In the early 20th century, Joseph Wesley Young envisioned a city made beautiful through lush parks, landscaped boulevards, harmonious architecture, focal points and vistas. He first arrived in South Florida in 1920 to survey several parcels of land on which to build his "Dream City." He named it after his favorite city in California, hoping it would attract people from all walks of life. His vision rapidly transformed the coastline. He built Hollywood Boulevard to extend from the ocean westward to the edge of the Everglades, with man-made lakes paralleling each side of the roadway. One end of each lake would empty into the Intracoastal Waterway and the other would serve as a twin turning basin for private yachts.
The City of Hollywood was incorporated in 1925 only to be destroyed by a vicious hurricane one year later. Undeterred, Young continued construction and Hollywood expanded its residential neighborhoods into Central Hollywood, North Beach and the Hollywood Hills. In 1928, Port Everglades grew from a shallow lake into one of the busiest seaports in Florida. Today, many luxury cruise liners depart from Port Everglades to exciting worldwide destinations.
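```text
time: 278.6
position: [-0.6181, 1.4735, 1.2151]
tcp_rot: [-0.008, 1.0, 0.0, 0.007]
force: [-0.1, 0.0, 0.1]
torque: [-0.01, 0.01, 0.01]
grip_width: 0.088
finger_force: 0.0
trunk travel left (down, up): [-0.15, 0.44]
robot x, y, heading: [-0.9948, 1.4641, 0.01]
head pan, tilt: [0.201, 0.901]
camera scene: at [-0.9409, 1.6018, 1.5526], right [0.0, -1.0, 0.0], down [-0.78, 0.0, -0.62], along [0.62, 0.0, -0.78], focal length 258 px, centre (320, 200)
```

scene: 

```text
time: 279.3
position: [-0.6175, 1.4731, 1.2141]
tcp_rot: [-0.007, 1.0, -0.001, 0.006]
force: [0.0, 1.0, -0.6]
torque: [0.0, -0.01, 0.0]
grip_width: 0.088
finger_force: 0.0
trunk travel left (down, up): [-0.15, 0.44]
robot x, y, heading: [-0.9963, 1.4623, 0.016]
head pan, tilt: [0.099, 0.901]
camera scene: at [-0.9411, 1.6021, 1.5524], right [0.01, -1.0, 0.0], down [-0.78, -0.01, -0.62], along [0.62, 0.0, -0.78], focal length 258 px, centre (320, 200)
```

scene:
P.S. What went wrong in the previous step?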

Unique to Hollywood were three circles of land along Hollywood Boulevard. The three circles would later become Presidential Circle, Watson Circle, where the city hall complex is located, and Young Circle, a bustling ten-acre park surrounded by restaurants, boutique shops, galleries and night clubs. The historic downtown arts district near the Hollywood Art & Culture Center is a hub of cultural arts and entertainment with the Hollywood Playhouse, the Hollywood Art Museum and the Hollywood Central Performing Arts Center located in the area.
The community's proximity to the Atlantic Ocean provides abundant recreational opportunities. Hollywood Beach, the most international of South Florida beaches, is the social center of the city's six miles of sun-drenched sand. Hollywood is also a Mecca for the eco-tourist. The city's North Beach highlights nature nestled among sand dunes and tall strands of sea grass that serve as a sea turtle hatchery. The Anne Kolb Nature Center in Hollywood's West Lake area is the site of a protected bird rookery, a fish nursery and 1,500 acres of mangrove preserves.